An announced two-year extension last April is yet to be signed and Fox told the Georgia media two weeks ago: "I'm not dealing with that right now, to be honest with you. I don't think that's fair to my team to have to try to deal with that. Hopefully, it will get done soon. It will happen after everything is done with my team."

The Bulldogs are now done delivering Fox his 100th UGA win against 84 defeats. Throw in his 123 victories at Nevada and he stands a highly respectable 223-127 overall (.637).

With two games remaining against .500 Auburn, another against struggling Missouri and a fourth against up-and-down South Carolina, the Bulldogs certainly appear poised to win at least 20 games and reach the NCAA tournament.

"When we have to be, we're tough," Frazier said. "Coach won't let me not be tough."

Whether it gets credit from the national media, the SEC is a tough league. LSU beat West Virginia. Georgia has won at Kansas State. Tennessee has beaten Butler and Kansas State. Arkansas has routed Wake Forest and won at SMU. Auburn topped Xavier. South Carolina toppled both Oklahoma State and Iowa State.

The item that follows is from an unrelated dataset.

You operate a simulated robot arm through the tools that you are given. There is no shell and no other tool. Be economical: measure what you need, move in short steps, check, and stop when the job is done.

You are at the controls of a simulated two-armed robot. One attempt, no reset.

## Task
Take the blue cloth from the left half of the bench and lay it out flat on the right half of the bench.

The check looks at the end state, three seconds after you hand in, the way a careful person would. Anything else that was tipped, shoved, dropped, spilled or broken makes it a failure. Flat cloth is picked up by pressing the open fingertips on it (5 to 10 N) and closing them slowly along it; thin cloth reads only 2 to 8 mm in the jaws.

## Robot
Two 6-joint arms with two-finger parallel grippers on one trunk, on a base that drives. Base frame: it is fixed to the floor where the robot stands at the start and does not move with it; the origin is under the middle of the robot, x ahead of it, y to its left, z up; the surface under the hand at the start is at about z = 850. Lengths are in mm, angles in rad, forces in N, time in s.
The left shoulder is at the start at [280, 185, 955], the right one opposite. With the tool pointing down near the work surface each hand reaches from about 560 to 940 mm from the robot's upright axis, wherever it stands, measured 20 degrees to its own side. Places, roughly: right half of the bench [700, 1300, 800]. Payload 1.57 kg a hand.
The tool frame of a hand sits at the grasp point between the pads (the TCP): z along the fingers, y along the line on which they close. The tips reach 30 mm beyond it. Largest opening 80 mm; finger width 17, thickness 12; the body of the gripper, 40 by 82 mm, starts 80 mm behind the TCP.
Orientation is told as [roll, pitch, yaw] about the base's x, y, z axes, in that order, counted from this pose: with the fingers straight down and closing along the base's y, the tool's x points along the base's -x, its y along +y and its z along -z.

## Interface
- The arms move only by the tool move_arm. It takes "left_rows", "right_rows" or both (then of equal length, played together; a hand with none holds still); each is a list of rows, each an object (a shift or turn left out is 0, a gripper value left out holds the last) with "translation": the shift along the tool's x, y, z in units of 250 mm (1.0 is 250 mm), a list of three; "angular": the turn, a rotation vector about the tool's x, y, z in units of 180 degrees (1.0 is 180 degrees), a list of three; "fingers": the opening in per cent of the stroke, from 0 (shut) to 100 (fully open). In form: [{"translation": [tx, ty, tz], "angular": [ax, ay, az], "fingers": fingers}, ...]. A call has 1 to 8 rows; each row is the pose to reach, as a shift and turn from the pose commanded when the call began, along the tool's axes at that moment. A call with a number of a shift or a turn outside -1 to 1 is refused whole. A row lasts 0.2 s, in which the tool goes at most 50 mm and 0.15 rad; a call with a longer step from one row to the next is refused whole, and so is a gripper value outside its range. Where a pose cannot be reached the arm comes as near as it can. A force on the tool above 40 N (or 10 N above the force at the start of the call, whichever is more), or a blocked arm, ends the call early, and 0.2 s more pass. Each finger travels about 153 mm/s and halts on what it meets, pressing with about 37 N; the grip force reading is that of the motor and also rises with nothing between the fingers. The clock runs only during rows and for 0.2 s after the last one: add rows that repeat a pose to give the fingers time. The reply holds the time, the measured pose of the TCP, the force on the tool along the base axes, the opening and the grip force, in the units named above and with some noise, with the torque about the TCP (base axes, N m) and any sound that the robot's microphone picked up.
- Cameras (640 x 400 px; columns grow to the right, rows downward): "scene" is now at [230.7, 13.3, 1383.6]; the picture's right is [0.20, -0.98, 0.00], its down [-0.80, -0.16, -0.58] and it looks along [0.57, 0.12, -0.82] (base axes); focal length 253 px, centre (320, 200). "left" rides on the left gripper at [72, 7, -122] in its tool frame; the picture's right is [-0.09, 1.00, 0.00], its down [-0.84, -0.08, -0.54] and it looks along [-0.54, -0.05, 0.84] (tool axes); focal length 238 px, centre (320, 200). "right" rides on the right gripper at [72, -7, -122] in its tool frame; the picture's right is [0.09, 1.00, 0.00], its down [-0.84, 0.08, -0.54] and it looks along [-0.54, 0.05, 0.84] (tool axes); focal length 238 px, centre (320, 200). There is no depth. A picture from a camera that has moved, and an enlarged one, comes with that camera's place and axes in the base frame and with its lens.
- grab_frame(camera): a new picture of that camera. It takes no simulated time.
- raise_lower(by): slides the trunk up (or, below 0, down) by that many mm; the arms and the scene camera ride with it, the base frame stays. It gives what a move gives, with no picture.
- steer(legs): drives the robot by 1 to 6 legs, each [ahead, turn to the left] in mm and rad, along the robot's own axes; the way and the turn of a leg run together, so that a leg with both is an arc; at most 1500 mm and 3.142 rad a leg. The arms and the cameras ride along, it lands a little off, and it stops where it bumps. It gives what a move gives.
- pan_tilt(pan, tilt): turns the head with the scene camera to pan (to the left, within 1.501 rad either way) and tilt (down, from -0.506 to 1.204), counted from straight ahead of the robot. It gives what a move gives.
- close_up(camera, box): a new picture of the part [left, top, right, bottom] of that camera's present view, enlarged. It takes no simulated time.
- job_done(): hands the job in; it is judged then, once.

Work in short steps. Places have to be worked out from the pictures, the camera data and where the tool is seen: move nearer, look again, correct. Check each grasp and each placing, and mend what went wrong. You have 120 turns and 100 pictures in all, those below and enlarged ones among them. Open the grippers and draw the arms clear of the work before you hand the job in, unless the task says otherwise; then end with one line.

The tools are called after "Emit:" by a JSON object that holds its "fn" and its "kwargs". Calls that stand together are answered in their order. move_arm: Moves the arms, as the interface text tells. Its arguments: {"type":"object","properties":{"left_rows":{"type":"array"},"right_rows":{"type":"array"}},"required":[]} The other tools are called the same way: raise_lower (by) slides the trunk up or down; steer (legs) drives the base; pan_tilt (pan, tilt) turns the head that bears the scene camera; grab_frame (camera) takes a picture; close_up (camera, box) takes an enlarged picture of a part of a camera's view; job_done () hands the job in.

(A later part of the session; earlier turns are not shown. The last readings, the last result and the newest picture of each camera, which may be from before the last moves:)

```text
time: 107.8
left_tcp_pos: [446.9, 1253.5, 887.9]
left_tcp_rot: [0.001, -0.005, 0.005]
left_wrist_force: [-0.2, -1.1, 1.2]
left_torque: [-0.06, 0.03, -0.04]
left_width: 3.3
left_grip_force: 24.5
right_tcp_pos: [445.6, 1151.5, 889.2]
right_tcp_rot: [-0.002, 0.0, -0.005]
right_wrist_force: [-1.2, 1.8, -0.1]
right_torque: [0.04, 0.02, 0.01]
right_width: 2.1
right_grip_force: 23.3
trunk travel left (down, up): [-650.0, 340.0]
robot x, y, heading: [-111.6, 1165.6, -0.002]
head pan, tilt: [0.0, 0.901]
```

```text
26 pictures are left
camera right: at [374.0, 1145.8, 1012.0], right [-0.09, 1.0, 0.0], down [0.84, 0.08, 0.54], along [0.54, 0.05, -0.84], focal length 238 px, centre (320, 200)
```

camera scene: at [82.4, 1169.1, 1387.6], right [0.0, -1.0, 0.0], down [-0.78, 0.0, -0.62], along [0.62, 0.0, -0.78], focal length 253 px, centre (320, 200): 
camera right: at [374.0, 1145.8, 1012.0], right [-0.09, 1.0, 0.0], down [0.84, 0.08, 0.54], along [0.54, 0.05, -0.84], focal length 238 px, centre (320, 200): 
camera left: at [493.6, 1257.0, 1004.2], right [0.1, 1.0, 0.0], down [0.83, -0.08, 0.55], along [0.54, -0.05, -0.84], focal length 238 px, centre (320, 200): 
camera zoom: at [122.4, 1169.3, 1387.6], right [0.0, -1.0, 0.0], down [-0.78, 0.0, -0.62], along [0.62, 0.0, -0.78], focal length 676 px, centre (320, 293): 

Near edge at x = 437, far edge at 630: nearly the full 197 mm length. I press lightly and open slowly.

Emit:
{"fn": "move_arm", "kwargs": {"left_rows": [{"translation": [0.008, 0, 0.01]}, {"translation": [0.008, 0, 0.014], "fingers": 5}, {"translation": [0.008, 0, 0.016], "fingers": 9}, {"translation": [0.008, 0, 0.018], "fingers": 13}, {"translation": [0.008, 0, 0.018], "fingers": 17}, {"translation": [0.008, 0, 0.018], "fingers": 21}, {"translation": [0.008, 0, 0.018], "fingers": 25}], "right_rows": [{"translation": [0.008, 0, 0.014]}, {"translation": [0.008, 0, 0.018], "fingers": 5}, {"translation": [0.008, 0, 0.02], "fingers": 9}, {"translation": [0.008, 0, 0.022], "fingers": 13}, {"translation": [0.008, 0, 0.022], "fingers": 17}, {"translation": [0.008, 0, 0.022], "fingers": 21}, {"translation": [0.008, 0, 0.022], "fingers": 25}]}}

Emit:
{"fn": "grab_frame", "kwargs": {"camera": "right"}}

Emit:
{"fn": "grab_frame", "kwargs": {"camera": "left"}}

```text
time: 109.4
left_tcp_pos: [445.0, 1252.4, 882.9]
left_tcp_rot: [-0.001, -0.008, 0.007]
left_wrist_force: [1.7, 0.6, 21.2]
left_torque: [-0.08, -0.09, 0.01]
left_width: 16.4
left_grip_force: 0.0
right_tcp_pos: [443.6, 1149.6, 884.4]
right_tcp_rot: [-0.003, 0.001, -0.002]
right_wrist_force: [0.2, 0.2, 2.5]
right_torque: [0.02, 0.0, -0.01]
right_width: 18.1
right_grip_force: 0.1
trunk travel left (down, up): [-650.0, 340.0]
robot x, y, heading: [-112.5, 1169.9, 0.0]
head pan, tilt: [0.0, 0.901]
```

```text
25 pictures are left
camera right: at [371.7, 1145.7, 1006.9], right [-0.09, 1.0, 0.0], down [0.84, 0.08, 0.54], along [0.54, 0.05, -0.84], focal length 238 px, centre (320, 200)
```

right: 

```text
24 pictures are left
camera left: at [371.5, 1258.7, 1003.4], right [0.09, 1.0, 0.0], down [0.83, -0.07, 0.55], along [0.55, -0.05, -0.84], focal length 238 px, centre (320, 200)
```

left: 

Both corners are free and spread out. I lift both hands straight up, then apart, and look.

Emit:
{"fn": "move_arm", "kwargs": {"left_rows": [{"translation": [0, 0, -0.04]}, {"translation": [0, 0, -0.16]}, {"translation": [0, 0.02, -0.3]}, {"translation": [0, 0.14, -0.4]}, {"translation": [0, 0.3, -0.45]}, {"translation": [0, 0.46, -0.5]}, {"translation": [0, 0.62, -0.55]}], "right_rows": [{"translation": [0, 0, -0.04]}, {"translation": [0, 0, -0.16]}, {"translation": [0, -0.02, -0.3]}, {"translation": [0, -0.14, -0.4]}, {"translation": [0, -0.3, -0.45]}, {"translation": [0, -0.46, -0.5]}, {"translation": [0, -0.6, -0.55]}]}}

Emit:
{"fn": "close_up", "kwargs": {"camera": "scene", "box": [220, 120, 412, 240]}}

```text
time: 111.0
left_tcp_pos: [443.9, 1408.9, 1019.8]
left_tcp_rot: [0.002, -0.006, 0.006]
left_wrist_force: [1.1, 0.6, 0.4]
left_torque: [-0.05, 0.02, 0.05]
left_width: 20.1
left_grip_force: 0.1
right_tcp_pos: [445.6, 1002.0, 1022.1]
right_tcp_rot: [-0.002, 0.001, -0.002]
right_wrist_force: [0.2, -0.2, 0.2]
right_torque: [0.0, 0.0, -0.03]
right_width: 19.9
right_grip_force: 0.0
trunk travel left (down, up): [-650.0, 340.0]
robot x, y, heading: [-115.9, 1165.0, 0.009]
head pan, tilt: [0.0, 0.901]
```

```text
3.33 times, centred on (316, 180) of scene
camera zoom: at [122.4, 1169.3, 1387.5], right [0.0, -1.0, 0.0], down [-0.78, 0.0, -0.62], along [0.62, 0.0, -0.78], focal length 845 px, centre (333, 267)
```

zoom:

"This league is terrific from top to bottom," Fox said after last week's loss at No. 1 Kentucky. "What makes me angry is this: Why does everyone in this league have to beat Kentucky for us to be a tournament team?"

It's a good question. It's a fair question. But the best way to make the tournament beyond beating the Wildcats is to win as many of the rest of them as possible.

Or as Fox noted after he finished discussing girlfriends, "It's not about if you win pretty or win ugly. It's whether or not you won."

Especially as February races toward March.